It is not sufficient for society-or a development bank-to make a policy
decision. Say society decides that forests should not be converted if the
conservation benefits are higher than the conversion benefits. The
implementation of this decision can be blunted by developers who press ahead
and convert a forest, asserting that the conservation benefits are minor. The
developers count on escaping sanctions-even if the losses turn out to be
high-if society is known to lack the incentives, opportunity, or commitment to
punish or undo wrongdoing.
How then does one ensure that policies are implemented? Good procedures and
broad participation can help in the execution of high-level decisions.
Procedures requiring ex ante assessments, participation, and public reviews can
help.
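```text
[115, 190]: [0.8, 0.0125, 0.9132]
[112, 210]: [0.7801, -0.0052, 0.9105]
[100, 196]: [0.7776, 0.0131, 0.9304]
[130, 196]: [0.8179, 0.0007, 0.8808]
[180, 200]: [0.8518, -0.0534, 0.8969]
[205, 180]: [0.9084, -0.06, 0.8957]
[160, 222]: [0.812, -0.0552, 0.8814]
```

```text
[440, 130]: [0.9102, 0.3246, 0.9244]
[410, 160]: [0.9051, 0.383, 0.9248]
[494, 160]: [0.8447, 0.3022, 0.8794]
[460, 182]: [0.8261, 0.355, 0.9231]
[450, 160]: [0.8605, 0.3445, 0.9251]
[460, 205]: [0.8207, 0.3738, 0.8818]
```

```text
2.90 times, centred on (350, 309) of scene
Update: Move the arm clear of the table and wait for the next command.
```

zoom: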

Routine social and environmental impact assessments, enforced with good
quality information and public access to them, can expose consequences before
development is irreversible. This can make it clear-to the public, to political
leaders, to courts, and to civil society-that the proposed developments do not
comply with broader social priorities. The information-and the supportive
institutions-function as a commitment device.
In Uzbekistan, as part of the Uzbekistan Water Supply, Sanitation, and Health
Project, a social assessment process was undertaken during project preparation.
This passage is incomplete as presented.